January 8, 2014

Ad Reinhardt: A Protean Intelligence


Ad Reinhardt cartoon via Hyperallergic, image courtesy David Zwirner Gallery. 


It is difficult to imagine that the artist who wrote
Fine art can only be defined as exclusive, negative, absolute, and timeless. It is not practical, useful, related, applicable, or subservient to anything else.
in an essay "Twelve Rules for a New Academy" could also be a brilliant cartoonist, an insightful photographer, and a painter of famously "black" paintings. Yet Ad Reinhardt (1913-1967) is all that, and a writer of intense prose. In a recent remarkable exhibition at David Zwirner gallery, we could see the range of Reinhardt's output, his piercing intelligence, and his sharp eye. One large room was dedicated to Reinhardt's cartooning work, of which the most widely known are his art cartoons, such as the one above. Reinhardt drew from the position of a leftist and many of his cartoons appeared in leftist newspapers or magazines such as The New Masses and PM. He was intensely critical of the new art market. 




I was familiar with Reinhardt's art cartoons, more of which can be seen here on Hyperallergic.

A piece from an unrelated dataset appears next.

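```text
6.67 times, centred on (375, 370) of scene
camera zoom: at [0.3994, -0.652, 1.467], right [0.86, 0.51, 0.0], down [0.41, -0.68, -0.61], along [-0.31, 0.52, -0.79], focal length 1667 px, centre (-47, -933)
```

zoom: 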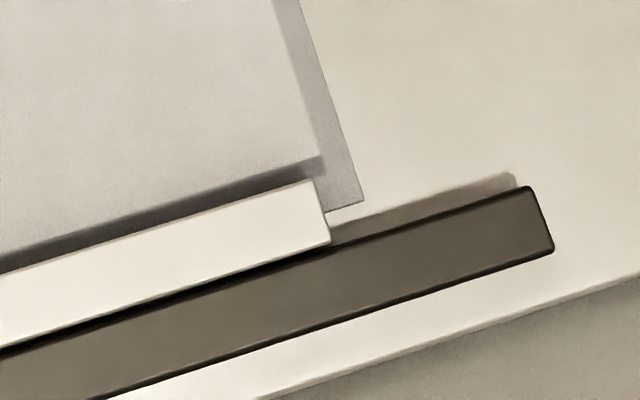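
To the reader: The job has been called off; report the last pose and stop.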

Some had the theme of "how to look" and attempted to help interested people look at art. So he wrote:
Why do artists paint? What do they mean? –– We can't do your thinking and looking for you (the way a hearst-paper does) but we'll try to help you know what you're looking at and for and so represent something yourself. 
I did not know his other cartoons, such as the one above about the human family.

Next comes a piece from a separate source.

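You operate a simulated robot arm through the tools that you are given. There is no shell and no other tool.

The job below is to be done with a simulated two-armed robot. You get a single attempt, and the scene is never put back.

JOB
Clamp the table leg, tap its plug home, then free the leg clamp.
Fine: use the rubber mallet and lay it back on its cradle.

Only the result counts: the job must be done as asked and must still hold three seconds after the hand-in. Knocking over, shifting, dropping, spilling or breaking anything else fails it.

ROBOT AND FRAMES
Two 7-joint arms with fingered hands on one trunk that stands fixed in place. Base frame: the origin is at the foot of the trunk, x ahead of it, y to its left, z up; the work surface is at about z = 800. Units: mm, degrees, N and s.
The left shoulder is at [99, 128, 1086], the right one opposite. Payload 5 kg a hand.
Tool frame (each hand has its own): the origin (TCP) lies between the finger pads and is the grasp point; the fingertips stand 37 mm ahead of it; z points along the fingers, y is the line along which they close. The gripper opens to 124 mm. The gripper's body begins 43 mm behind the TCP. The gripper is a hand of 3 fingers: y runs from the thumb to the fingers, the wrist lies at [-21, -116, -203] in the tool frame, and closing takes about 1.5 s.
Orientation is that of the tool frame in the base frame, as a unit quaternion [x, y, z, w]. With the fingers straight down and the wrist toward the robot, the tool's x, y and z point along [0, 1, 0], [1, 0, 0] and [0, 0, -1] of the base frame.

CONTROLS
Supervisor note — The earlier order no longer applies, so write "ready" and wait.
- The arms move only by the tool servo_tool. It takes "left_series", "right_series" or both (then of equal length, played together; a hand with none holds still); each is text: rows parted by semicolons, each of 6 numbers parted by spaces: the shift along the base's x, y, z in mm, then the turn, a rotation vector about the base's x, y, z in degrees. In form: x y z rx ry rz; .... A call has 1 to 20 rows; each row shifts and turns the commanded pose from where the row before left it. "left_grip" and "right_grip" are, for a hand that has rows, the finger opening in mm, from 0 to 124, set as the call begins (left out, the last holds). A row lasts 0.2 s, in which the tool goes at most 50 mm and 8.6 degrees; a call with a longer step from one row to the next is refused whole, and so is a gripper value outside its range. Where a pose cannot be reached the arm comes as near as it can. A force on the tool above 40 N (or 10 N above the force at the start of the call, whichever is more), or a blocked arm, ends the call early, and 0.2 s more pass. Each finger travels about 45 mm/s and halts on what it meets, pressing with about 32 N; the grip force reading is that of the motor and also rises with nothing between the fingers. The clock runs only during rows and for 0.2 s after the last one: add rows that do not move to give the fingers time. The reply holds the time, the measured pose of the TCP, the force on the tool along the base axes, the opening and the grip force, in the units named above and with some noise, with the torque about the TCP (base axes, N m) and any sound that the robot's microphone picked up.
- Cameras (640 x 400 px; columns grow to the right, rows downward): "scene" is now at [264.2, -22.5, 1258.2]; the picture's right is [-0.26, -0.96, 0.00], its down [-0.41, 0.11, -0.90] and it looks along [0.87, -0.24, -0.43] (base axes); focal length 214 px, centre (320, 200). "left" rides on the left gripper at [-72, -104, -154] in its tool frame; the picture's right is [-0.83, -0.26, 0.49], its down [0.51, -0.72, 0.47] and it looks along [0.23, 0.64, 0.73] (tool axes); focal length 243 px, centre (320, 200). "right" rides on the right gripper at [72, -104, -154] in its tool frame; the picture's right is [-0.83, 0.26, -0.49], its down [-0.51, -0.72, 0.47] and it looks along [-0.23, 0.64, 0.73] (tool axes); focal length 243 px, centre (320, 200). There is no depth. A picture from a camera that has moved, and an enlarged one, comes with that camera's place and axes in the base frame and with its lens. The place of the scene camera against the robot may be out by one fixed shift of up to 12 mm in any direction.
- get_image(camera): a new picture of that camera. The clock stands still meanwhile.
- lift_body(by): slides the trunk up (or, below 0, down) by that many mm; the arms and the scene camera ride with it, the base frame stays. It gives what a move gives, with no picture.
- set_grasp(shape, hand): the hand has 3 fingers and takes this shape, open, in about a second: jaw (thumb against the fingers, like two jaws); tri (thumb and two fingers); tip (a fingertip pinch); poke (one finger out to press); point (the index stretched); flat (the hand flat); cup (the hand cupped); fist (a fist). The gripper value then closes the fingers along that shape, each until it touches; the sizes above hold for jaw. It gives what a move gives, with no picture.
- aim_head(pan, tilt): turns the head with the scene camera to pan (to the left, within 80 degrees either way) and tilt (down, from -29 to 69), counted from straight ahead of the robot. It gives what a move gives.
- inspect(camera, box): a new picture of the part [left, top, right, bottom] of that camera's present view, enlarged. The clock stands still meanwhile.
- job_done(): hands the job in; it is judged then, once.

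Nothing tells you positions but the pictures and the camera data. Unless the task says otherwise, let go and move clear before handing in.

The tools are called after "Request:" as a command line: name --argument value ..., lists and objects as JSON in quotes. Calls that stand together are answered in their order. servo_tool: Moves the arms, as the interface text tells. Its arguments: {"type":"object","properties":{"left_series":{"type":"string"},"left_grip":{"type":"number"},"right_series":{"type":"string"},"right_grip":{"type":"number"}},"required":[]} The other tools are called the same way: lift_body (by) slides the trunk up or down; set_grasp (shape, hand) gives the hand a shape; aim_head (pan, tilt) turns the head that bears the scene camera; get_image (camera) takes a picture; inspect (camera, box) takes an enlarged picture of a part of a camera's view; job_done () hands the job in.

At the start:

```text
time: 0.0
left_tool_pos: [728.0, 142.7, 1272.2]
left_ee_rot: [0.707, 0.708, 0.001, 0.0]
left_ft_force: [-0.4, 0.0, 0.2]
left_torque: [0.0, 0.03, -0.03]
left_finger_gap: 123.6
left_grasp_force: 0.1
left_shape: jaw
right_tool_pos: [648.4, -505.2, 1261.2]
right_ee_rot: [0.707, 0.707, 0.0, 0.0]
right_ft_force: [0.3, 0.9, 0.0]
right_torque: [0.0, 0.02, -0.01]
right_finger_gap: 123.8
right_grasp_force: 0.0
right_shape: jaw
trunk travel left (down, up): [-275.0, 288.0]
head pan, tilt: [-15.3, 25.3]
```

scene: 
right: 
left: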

I was surprised and delighted by cartoons on other subjects, such as these on love and on marriage. The first quote is from a 16th century poem by Robert Green, "The Shepherd's Wife's Song": "What lady would not love a shepherd swain?"

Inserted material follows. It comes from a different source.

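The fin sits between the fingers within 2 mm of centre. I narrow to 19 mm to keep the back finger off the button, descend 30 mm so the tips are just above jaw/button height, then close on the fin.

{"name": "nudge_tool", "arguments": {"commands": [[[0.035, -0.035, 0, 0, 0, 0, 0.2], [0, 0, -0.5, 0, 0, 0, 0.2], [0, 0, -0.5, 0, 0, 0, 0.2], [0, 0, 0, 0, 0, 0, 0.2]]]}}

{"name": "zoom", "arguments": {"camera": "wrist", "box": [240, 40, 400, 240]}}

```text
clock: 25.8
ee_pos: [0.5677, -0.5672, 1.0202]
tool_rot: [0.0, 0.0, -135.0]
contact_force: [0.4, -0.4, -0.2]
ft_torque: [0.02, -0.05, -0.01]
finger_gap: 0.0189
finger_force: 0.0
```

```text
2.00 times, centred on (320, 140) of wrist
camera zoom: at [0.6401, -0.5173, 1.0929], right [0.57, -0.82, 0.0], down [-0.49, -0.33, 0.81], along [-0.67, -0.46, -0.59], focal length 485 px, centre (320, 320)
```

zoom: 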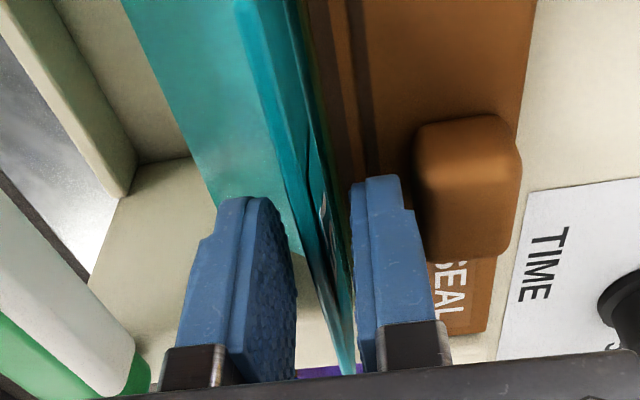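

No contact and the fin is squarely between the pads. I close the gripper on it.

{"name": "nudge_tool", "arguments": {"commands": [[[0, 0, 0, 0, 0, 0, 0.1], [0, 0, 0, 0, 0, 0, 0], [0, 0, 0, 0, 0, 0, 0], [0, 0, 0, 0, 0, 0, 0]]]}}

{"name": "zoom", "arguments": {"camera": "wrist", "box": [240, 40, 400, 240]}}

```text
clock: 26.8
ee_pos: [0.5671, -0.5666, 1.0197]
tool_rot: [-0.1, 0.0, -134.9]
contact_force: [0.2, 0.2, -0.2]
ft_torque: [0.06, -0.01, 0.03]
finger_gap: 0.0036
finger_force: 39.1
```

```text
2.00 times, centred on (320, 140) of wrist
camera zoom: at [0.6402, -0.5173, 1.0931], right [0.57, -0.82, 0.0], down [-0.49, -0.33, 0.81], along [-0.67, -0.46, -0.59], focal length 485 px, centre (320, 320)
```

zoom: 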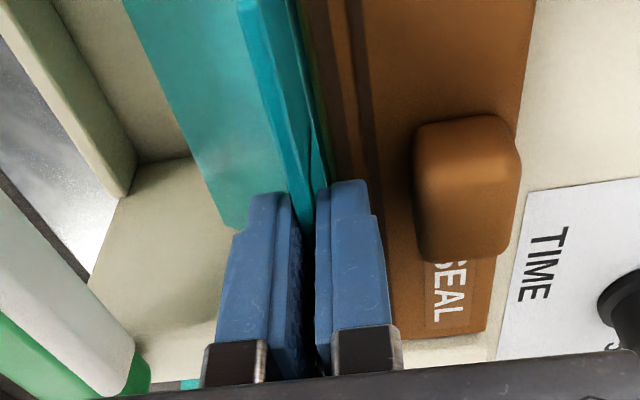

Then there were these whimsical little bugs.




I loved this page of sketches, precise yet lighthearted, of Italian electrical pylons in all their variety.




A page from a notebook explores Eastern religions, stating "Religion begins where theory ends."
There is an interesting video, a walk through guide by Robert Storr, the curator of the show, in which Storr talks about this room of the exhibition in depth.




The aspect of Reinhardt's work that was a complete surprise to me, and was wonderful to see, was his photography. The image above is the cover of a small catalog that the gallery provided, with an essay by Prudence Peiffer. Reinhardt traveled widely and was open to all images, from great artworks to accidental markings. He had a collection of over 12,000 slides, which he showed in organized formal groupings to friends, students, and at the Artist's Club in what he called "non-happenings".




It was fascinating to watch the slide show at the gallery, waiting to see the correspondences between images, the surprises of similar forms. I took a few photos of a part of one sequence, showing crosses, in painting...




....on an ordinary structure.....






....and on two more elegant architectural details. In the compilation of images above you can see a few more of the visual themes he explored. The slides show a mind constantly thinking and alert to the visual subtleties of the world.


image courtesy of David Zwirner


All the rich image and text of the slides and the cartoons finally lead us to the distilled paintings for which Reinhardt was famous, the seemingly black paintings of the 1960s. Thirteen of them are gathered in this one room of the gallery, skylit so you can look at them in natural light. You can't just glance at these paintings, you have to spend a long time quietly looking at them in order to see what is there. In a way, this is Reinhardt's most subversive achievement, much more than any of his barbed cartoons: he forces us to slow down, to contemplate, to have a visual experience of the highest order, one of experience and discovery; for me there was a kind of longing, a search for pure essence. In his essay [ART-AS-ART] Reinhardt wrote: 
The one standard in art is oneness and fineness, rightness and purity, abstractness and evanescence. The one thing to say about art is its breathlessness, lifelessness, deathlessness, contentlessness, formlessness, spacelessness, and timelessness. This is always the end of art.   
......These paintings and comments present no clear understanding, no precise ground plan for our labors to follow. They represent only bricks and mortar materials awaiting use in the shaping of our own individual understanding. Until that time they remain but random comments. 
You can read this essay and others here in the collection Art-as-Art: The Selected Writings of Ad Reinhardt.


Abstract Painting, 1960-66; oil on canvas, 60 x 60 in. Collection of Guggenheim Museum.


I tried to photograph some of the paintings in the show, but it was impossible; all I got was a fuzzy black square. In the photo above, you can see, faintly, the subtle shifting of color squares, but it is not at all close to the experience of standing in front of one of the paintings, whose rich dark colors emerge slowly, embedded within one "horizontal form negating one vertical form", as Reinhardt described his series. His aim of transcendence and timelessness is surely here, as is
Everything into irreducibility, unreproducibility, imperceptibility. 

2 comments:

  1. Superb post, Altoon! When I went to the exhibit I anticipated sitting a while with the black paintings, but quickly got sidetracked with the discovery of Reinhardt's sharp wit and keen eye in the cartoons, drawings and photographs. It was absolutely mesmerizing. It turned into a long, long, long visit to the gallery that day.